Zuerst wurde ab 2013 das südliche Straßenstück (Rive Gauche, linkes Ufer) geschlossen und den Menschen zurückgegeben; im Herbst 2016 folgte dann der zentraler liegende, 1967 eröffnete 'Voie Georges Pompidou'. Dieser Sperre ging eine erbitterte Diskussion voraus, auch der Polizeipräfekt wollte vorest nur eine probeweise Schließung zulassen. Nach Ablauf der Probefrist im April 2017 wurde aber klar, dass der Autoverkehr nur unwesentlich betroffen ist, die Sperre wurde definitiv. Der Erfolg ist gigantisch, sogar an Schlechtwettertagen ist der Bereich belebt, im Sommer ist es der Lieblingsplatz vieler Pariser geworden, trotz noch fehlender Umgestaltung. Am Rive Gauche nahe des Mussee d'Orsay gingen schwimmende Parks vor Anker, die die Seine ganz besonders erlebbar machen.

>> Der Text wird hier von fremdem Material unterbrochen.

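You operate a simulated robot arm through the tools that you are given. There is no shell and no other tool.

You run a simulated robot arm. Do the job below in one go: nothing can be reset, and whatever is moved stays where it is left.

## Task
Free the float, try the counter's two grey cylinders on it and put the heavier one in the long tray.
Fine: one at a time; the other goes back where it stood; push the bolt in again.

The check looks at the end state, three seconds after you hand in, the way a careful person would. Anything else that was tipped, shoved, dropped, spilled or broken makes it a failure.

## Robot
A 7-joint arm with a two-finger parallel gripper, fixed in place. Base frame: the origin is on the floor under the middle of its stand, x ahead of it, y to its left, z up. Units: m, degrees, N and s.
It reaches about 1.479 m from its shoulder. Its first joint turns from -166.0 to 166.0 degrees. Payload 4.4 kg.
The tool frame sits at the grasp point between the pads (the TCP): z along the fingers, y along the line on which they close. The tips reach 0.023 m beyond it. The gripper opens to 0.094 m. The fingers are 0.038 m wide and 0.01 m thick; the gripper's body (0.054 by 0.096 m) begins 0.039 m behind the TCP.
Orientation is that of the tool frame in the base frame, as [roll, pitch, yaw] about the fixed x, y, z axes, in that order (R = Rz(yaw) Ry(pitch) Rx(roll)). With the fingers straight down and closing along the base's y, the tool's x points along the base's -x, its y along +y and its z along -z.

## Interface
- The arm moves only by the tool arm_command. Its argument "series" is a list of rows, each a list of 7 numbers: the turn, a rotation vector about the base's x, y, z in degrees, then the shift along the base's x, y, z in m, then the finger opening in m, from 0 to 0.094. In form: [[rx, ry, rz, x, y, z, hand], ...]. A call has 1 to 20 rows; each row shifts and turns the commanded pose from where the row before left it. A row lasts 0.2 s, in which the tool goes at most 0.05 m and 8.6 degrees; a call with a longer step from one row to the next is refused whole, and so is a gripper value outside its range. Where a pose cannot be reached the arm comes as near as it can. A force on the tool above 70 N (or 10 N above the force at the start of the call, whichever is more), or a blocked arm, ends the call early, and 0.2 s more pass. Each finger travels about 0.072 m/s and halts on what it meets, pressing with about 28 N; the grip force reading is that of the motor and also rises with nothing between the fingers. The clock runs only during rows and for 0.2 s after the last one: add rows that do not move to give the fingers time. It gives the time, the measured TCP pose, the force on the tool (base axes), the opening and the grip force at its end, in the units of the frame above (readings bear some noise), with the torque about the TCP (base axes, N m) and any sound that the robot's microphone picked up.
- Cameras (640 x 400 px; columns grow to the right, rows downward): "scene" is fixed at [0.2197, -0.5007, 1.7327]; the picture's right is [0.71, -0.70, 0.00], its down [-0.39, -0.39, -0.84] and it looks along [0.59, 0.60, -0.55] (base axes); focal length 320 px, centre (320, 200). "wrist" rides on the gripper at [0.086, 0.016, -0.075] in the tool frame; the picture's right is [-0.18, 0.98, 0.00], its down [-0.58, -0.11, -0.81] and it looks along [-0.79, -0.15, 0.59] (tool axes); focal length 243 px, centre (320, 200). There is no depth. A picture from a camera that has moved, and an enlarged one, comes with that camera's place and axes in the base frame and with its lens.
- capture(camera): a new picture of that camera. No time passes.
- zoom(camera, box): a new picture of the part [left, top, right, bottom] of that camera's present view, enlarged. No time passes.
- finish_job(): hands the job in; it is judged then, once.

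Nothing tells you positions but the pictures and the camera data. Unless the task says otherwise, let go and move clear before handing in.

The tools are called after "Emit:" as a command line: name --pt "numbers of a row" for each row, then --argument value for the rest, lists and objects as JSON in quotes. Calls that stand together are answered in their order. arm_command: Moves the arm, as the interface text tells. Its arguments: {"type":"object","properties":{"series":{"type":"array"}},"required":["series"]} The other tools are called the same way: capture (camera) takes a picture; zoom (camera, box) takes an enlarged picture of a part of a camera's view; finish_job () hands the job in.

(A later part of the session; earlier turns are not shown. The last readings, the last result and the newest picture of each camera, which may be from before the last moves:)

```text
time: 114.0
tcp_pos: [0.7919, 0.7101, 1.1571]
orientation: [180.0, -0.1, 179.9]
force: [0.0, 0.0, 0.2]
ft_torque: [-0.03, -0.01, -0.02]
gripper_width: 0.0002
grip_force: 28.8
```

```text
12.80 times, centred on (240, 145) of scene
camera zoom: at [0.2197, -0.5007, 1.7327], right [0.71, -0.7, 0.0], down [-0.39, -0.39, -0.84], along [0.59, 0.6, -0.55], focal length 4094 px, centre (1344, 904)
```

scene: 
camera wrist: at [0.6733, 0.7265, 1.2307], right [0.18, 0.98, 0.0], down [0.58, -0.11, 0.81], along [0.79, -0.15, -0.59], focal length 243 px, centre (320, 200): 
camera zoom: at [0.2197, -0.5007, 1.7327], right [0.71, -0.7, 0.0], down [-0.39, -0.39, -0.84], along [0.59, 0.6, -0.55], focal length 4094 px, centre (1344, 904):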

Fotos zu den 'Berges de Seine'

Sieben Plätze

2011 begann das Projekt, die Place de la Republique neu zu gestalten und den Menschen mehr Platz einzuräumen. Der rechteckige Platz, in den sechs große Boulevards einmünden, bot früher an allen Seiten breite Fahrbahnen sowie eine Querung in der Mitte, das Denkmal stand auf einer Verkehrsinsel. Nun wurde die Nordostseite für den Busverkehr reserviert, der gesamte Mittelteil ist verkehrsfrei.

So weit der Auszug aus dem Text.